Oftentimes it is difficult to realize you’ve sustained a rotator cuff injury because it is more often than not a chronic injury that develops. However in the latter stages of the injury, if nothing is done, a more severe rotator cuff tear can happen which will obviously require much more attention to treat (even surgery if severe enough). This is why it is important to start physical therapy for a rotator cuff injury as soon as any discomfort – however mild – shows up. Better yet, perform exercises for rotator cuff before even the problem occurs.
In the initial stages once you’ve recognized the injury – depending on the severity – if you can still easily move and rotate your arm you should keep it active but give it some recovery time. Stop any weight training involving the shoulders or any activities that load the shoulder. Work on your shoulder’s mobility over the next week (or more – you be the judge) and do not over-exert it. The shoulder is designed for maximum mobility at the expense of stability. It is for this reason that we should concentrate on keeping and perhaps increasing mobility while the rotator cuff injury repairs itself.
Allow the muscle to rest during this time but allocate a bit of time each day to moving the joint:
- Start with arm small arm circles and slowly increase it larger circles without aggravating the shoulder too much.
- Hold your left arm up 45˚ at your side and extended with your hands open. Point your thumb upwards. At the same time position your right arm 45˚ downwards with your thumb pointing down. Now bring them across your body in a straight line that connects both hands and as you do, switch your thumbs from up to down and down to up. Repeat several times and perform the opposite motion fo the other side.
- Swing your arms across your body in front of you.
- Swing your arms upwards as high as you can and try and increase range of motion gradually.
At least 3X/week, perform a general warm up to get your blood flowing and increase your body’s temperature – a light sweat is usually a good sign. Perform the above mobility drills and attempt at increasing the range of motion without too much pain.
Now is the time to stretch.
Stretch the chest and anterior deltoid (this should be prioritized over the others)
Stretch the lats
As the pain starts to subside a bit, continue the above regimen and start to perform high rep (on the order of ~100 reps) external rotations with some tubing. Increase the frequency if it is well tolerated.

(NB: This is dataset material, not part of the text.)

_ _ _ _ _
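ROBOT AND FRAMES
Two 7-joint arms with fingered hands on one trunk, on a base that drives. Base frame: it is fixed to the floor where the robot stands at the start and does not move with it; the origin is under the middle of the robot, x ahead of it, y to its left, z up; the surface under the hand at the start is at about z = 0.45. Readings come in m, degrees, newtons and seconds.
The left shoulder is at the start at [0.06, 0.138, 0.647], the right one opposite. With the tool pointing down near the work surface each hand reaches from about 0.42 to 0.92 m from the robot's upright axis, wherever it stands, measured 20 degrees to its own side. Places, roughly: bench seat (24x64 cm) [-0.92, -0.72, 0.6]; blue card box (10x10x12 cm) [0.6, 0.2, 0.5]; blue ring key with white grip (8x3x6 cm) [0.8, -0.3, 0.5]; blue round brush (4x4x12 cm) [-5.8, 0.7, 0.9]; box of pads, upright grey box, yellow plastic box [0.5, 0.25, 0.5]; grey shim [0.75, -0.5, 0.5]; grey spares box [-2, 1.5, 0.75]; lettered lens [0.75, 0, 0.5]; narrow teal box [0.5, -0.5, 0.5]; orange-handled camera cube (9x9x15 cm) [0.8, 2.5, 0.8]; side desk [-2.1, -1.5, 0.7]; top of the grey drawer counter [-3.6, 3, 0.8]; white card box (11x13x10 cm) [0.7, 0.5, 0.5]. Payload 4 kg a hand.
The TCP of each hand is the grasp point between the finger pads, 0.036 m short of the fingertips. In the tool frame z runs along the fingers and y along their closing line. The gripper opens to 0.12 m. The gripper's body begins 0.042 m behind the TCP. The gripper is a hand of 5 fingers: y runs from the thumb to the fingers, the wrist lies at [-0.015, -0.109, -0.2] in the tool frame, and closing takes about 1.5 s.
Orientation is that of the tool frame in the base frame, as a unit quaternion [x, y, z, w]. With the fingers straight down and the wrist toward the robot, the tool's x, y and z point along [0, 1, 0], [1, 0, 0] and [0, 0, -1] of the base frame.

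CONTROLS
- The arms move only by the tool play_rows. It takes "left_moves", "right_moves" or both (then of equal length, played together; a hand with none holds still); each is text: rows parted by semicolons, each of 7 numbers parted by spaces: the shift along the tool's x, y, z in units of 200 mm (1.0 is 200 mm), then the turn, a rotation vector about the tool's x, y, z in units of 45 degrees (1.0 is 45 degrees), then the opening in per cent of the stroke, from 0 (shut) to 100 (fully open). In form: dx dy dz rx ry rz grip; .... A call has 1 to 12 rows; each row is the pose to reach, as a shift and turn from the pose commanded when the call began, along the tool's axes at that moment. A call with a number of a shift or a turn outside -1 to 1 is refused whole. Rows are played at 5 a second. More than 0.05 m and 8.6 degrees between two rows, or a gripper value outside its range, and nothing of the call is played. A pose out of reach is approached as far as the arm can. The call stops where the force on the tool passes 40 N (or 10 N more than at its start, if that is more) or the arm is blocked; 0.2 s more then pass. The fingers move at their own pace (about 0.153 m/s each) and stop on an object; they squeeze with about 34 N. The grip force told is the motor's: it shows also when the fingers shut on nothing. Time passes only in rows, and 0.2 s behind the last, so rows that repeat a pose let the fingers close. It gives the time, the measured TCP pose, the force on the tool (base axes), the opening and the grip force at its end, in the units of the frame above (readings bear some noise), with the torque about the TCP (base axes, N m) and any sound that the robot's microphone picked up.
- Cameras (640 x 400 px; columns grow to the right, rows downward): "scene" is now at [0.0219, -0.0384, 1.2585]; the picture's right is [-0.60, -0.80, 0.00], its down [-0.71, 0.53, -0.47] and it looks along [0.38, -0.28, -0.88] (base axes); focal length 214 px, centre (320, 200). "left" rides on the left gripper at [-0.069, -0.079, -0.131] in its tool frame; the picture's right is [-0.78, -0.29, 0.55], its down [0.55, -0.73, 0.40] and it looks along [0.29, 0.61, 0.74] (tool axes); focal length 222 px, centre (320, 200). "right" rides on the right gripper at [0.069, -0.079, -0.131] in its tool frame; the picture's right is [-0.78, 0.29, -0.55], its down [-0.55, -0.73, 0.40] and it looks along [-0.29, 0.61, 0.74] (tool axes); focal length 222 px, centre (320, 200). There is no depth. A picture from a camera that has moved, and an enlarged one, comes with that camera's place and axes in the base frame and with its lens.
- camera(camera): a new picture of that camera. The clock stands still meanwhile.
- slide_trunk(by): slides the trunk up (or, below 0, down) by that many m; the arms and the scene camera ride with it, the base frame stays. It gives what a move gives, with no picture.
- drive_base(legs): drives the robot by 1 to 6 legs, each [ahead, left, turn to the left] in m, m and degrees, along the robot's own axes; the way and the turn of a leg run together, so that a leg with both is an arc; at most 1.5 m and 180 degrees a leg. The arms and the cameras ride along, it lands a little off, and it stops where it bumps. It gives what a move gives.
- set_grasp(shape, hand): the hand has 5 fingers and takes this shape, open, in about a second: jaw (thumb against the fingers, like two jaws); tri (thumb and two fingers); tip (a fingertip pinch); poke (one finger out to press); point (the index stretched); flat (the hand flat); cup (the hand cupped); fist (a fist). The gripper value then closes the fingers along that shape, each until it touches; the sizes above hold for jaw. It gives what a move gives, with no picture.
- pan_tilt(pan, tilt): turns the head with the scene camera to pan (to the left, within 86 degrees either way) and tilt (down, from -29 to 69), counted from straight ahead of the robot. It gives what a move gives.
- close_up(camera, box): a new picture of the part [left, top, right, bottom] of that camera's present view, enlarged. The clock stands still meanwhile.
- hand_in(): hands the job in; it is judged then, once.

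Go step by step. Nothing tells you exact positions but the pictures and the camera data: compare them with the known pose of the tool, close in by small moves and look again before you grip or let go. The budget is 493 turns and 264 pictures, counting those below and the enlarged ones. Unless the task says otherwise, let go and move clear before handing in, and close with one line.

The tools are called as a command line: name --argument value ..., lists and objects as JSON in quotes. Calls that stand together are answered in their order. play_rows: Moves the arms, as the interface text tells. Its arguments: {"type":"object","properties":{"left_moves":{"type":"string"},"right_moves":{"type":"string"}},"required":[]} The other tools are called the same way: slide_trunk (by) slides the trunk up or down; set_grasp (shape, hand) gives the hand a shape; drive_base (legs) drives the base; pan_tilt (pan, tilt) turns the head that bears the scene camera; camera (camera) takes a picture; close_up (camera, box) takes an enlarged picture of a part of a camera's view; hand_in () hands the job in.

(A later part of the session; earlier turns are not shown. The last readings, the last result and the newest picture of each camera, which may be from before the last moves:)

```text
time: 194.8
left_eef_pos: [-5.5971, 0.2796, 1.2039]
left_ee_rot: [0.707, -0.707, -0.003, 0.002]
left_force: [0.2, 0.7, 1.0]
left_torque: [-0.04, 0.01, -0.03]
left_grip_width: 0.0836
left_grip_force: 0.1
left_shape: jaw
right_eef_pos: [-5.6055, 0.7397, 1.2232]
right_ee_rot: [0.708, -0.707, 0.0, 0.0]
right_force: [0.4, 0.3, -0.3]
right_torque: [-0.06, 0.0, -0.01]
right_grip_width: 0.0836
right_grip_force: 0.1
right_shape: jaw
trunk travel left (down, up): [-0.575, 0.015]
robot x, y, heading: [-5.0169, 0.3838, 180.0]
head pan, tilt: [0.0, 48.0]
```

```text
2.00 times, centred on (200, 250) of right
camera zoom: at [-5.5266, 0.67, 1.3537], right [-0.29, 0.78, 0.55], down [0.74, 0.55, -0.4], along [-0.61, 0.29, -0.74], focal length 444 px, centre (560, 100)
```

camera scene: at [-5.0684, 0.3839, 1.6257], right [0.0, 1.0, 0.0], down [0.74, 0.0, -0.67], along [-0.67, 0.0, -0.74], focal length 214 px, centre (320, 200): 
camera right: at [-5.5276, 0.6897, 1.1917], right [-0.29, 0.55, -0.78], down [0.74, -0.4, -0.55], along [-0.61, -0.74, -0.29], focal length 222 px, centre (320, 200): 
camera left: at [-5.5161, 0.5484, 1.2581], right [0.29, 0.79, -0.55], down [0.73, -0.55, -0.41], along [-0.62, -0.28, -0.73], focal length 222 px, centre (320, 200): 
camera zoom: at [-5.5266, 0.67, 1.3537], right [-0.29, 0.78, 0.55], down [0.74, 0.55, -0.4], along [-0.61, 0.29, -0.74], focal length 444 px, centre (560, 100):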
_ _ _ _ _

When you’re ready, you can increase the load on your external rotations (just back up if your using elastic resistance like tubes or bands). The next stage is to strengthen the shoulder’s surrounding musculature to reinforce the joint’s stability. Make sure to continue the stretching and mobility exercises. The strengthening exercises will be given in a separate post because they can and should be included for prehab and not just treatment.